Book Review: Terror and Wonder

“There can be no separation between our architecture and our culture. Nor any separation of either form our happiness.” – Frank Lloyd Wright

This is exactly what Terror and Wonder is all about. Blair Kamin presents this compilation of his articles, which is largely made up off pieces written for the Chicago Tribune but also includes articles that appeared in Architectural Record, GreenSource, Metropolis, Dwell, and Oculus, as chronologically “bracketed by two great thunderclaps in the sky – the destruction of the World Trade Center in 2001 and the opening of the Burj Khalifa, the world’s tallest building […] in 2010.”

Kamin’s introduction starts by mentioning that this decade was a time of terror and wonder, and initially led me to think that he was going to present us only with a choice between door A and door B. In these beginning pages of the book, he mentions the World Trade Center, but then juxtaposes it with the completed construction of the extremely successful Millennium Park in Chicago (and if you want to read even more into this comparison, consider the twin fountain structures in the park). Similarly, he talks about the burst of the building bubble, but relates it to the positive interest in “green” as the reaction. In addition, he talks several times of “spectacle buildings” vs. sustainable ones. Is there always a dichotomy in architecture? We have plenty of examples of opposing groups – Greys vs. Whites, “rads and trads” – but what about the in-between? Certainly when talking about a decade of building, architecture can’t be classified into only terror and wonder. Luckily, Kamin eases up at the end of his introduction.

“After a wild spree of overbuilding, and the shocks of disasters, wars, and economic collapse, the end of this tumultuous decade brought an opportunity to gaze back with keen-eyed clarity at the glories we left behind as well as our all-too-abundant failures. Amid the ugliness and the excess were gems that promised to light the way down a brighter path.”

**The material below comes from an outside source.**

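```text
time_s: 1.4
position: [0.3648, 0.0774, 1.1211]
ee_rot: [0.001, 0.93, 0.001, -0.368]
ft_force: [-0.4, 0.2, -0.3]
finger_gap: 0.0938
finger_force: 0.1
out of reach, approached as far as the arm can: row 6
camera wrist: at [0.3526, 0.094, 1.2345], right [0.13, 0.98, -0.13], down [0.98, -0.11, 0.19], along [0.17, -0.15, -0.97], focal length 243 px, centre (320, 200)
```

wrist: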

This last sentence gave me the confidence to keep reading and I was relieved to discover that Kamin doesn’t see things as black and white as he describes earlier. These two descriptions serve as  beginning and end points, but in the middle he has highlighted some incredibly nuanced topics that bridge the two extremes. In his five chapters, that move the narrative from “The Urban Drama” to “A New Era and New Challenges,” Kamin manages to show us the sophistication and human qualities of architecture and how it is influenced by and helps us to deal with the good and the bad events that happen in our daily lives.